Source document:
- - -

PDA

View Full Version : the best christmas poem eva


L.A.T.Z.
18th December 2002, 11:45 AM
THE BEST CHRISTMAS POEM...EVER
Twas the night before Christmas and all through the flat
The techno was blaring, 'twas too loud to chat
The rizlas were perched on the table with care
And smoke full of chemicals soon filled the air
We'd just been out clubbing, I truly was trashed
My friends were all here and equally mashed
We'd popped a few pills and we'd had a quick sniff
And just settled down to a nice tasty spliff
When out on the balcony rose such a clatter
We looked slowly up to see what was the matter
I got to my feet and I swayed to the door
And only occasionally fell on the floor
I peered through the glass as I took a long puff
The land glistened softly with rubbish and stuff
When what to my wandering eyes should appear
But a fat man in red and a team of reindeer
He yelled and he ranted, gave each one a kick
I knew in a second it must be Saint Nick
He shrieked at each Reindeer and cursed them alike
"F*ck you!" yelled Rudolph "we're going on strike!"
The reindeer did turn and soar into the sky
And Santa growled something that wasn't goodbye
I watched as they went in a puff of pink smoke
And vowed from now on to stay off of the coke
As debris did settle St Nick turned around
He swore as he angrily kicked at the ground
He gave me a gesture that clearly implied
He'd be very pleased if I let him inside
I threw the doors open and ushered him in
Invited him through with a welcoming grin
"So where are our presents?" my smashed flatmate cried
With a look of astonishment, Santa replied;
"You seriously think you might be on my list?
You've got to be kidding, you're taking the p1ss!
Have you lot considered your actions this year?
Stop being stupid and get me a beer."
He opened a carling, but still looked depressed
We asked him to tell us what made him so stressed
"My reindeer have left me" he said with a sigh
"Unless I have reindeer I've no way to fly!"
"Now look here" I told him "we may not know much
We don't help old ladies, kiss babies and such,
But Santa, there's no need for you to despair
We know how to get you back up in the air!"
I chopped up a line with precision and skill
And rolled him up neatly a ?20 bill
His face lit up quickly with real Christmas cheer
"Perhaps you kids WILL get some presents this year!"

- - -

Prompt 1:
Take the entries below and print only the lines from the one with "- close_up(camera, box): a" through the one with "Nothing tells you", exactly as they stand, both ends included. Use a Markdown table whose columns are Row (a running number) and Content (the line), and skip blank lines.

- - -

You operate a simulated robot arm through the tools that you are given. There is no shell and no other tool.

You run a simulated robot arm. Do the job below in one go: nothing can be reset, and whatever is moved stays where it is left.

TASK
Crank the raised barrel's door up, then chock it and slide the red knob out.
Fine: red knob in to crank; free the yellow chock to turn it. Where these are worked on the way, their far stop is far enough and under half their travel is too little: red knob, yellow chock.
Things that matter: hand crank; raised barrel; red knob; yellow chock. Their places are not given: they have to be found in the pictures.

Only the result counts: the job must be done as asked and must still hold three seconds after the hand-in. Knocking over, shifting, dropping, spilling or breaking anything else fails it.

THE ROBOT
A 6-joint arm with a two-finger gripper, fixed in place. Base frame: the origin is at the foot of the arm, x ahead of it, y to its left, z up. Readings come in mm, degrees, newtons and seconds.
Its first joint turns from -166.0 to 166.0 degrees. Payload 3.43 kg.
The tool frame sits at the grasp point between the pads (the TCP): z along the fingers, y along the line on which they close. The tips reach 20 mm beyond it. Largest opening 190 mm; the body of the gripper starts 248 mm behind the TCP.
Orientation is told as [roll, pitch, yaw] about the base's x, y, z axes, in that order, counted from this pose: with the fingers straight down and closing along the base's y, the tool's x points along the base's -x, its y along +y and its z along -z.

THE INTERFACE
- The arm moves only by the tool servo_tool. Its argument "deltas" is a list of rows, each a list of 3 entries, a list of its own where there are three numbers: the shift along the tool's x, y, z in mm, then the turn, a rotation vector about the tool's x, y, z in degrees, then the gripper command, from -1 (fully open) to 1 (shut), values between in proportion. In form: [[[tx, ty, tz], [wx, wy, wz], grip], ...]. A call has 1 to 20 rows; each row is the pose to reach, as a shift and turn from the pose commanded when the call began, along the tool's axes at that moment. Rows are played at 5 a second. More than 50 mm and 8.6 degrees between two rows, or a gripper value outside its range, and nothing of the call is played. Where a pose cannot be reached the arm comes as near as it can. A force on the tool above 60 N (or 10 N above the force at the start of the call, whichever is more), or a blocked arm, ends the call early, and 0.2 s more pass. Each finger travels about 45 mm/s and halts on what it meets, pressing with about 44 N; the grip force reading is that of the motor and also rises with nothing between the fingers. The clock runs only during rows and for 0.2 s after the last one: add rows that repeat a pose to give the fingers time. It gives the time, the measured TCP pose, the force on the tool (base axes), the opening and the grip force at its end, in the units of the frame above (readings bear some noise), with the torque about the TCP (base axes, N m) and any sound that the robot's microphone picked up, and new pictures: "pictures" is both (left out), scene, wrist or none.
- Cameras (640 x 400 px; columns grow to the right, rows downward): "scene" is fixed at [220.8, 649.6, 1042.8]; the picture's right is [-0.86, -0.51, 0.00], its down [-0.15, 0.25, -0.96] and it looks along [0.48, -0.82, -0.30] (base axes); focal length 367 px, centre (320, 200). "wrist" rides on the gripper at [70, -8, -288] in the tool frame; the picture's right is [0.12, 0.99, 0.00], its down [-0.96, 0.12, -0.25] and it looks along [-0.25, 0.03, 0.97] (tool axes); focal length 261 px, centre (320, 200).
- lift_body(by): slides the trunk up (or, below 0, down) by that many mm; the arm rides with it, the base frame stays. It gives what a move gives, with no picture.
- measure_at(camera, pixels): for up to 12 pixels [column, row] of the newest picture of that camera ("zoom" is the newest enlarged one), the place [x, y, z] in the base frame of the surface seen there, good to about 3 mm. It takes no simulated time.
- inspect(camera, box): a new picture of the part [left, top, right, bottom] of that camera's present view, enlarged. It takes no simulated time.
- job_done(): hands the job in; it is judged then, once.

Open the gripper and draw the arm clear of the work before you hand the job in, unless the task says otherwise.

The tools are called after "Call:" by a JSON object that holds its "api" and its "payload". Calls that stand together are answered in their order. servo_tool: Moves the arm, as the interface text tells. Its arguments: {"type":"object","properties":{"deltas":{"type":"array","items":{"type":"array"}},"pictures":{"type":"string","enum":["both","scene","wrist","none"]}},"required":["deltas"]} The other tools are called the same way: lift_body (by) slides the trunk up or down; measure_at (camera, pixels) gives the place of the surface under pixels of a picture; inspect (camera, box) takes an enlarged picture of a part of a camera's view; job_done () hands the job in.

- - -

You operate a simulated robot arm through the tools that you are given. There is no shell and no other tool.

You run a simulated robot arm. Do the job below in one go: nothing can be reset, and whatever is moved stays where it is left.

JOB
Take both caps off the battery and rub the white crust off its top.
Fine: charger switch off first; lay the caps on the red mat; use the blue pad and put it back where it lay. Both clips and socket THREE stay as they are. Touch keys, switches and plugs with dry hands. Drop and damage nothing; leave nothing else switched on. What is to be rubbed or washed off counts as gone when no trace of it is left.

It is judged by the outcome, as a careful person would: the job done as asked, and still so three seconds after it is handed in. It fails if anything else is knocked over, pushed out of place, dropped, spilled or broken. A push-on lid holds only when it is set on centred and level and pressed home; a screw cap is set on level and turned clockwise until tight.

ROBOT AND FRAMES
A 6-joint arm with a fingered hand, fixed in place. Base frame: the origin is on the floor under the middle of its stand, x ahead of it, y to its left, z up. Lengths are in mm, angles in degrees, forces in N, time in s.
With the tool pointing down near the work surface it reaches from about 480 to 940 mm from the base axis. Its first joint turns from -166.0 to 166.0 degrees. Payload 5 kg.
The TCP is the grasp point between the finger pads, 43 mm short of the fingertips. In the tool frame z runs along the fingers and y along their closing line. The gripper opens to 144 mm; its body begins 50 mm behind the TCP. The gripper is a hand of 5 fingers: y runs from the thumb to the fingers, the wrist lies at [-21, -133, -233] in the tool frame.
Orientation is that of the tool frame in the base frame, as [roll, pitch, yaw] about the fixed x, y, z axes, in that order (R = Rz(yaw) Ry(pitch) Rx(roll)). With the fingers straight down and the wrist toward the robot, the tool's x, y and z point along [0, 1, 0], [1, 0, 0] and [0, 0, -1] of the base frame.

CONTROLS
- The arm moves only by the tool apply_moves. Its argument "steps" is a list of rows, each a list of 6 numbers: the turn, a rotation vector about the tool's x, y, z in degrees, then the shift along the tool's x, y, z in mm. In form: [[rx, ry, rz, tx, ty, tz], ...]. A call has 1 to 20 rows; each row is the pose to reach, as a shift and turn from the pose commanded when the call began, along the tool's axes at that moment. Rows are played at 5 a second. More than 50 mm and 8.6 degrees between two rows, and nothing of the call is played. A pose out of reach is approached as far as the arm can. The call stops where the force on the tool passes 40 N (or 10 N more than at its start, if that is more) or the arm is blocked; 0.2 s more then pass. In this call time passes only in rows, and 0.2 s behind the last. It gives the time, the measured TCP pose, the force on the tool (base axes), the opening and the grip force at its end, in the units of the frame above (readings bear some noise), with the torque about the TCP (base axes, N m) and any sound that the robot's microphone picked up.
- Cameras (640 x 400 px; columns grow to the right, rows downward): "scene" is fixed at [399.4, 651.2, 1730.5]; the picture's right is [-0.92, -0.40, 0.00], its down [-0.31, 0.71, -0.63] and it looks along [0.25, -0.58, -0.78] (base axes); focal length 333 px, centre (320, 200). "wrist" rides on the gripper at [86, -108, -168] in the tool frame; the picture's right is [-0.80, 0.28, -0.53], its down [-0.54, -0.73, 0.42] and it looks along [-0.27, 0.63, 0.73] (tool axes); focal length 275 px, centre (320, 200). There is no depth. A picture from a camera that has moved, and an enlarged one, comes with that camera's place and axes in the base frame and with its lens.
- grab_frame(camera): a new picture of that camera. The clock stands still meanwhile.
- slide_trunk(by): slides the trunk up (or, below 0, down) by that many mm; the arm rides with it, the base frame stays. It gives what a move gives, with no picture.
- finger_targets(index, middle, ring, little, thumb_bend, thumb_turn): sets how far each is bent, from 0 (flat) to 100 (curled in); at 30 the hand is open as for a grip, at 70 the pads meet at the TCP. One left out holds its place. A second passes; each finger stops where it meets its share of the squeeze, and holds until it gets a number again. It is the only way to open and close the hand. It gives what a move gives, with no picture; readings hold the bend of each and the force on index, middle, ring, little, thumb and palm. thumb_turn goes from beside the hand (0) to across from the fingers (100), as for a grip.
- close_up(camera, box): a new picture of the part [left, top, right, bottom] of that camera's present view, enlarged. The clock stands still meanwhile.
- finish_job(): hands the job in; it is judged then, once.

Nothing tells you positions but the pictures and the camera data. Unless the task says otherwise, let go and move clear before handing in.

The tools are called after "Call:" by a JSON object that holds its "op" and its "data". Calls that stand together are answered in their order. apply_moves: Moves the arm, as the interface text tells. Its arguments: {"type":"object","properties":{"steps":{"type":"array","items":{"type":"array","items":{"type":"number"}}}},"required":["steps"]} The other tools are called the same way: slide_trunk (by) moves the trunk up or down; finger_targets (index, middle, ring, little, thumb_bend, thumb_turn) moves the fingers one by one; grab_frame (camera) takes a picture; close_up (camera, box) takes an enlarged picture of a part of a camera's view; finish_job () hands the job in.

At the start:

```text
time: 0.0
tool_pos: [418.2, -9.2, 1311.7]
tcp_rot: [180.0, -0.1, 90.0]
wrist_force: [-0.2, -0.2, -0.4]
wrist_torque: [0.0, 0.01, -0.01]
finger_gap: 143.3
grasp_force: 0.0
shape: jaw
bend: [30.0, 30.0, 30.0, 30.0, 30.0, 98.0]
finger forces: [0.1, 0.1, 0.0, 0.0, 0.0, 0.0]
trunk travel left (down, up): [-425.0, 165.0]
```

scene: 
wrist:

- - -

Prompt 2:
Take up the source document again after its last words.

Expected output 1:
| Row | Content |
|---|---|
| 1 | - close_up(camera, box): a new picture of the part [left, top, right, bottom] of that camera's present view, enlarged. The clock stands still meanwhile. |
| 2 | - finish_job(): hands the job in; it is judged then, once. |
| 3 | Nothing tells you positions but the pictures and the camera data. Unless the task says otherwise, let go and move clear before handing in. |

Expected output 2:
He spoke not a word but got straight to his mission
He snorted that line with wholehearted ambition
Then Santa skinned up and he smiled as he puffed
We knew that our stockings this year would be stuffed
He sprang to the balcony, leapt from the railing
Soared to the sky with his present-sack trailing
I heard him exclaim as he flew out of sight,
"Happy Christmas to all, and to all a good night!"

Matty.S
18th December 2002, 01:21 PM
lol good shit man :P...

MIKEE HUSSLA
18th December 2002, 03:13 PM
Seen it before Latts

L.A.T.Z.
18th December 2002, 04:20 PM
did i ask u 2 read

MIKEE HUSSLA
18th December 2002, 04:21 PM
Ooooooooohhhhh!

:ph34r:

Misdemeanor
18th December 2002, 05:24 PM
This was posted on dnbarena a while ago.... good stuff! Who wrote it thou,. thats what i wanna kno :huh:

Ov3RKiLL
18th December 2002, 06:34 PM
hmmm..... i hate having top read loads of text, phucks with my eyes :wacko:


i might get round to it one day soon :ph34r:

dj raw
18th December 2002, 09:24 PM
quality! Big up Santa!

Boh Steppa!

vice
20th December 2002, 11:15 AM
:lol: :lol: :lol:

cheerz for the early morning laugh L.A.T.Z

funnyshit :rolleyes:

coombz
20th December 2002, 11:30 AM
rofl...that is brilliant B)

MIKEE HUSSLA
23rd December 2002, 05:16 PM
Wedding Night

A posh hotel holds three weddings on the same day and at the end of the
night the 3 grooms meet up at the bar to discuss the days events
over a couple of shandy's One questions the other two, "listen, it's
our wedding night and I was wondering - how many times are we expected
to...um...you know.... do it"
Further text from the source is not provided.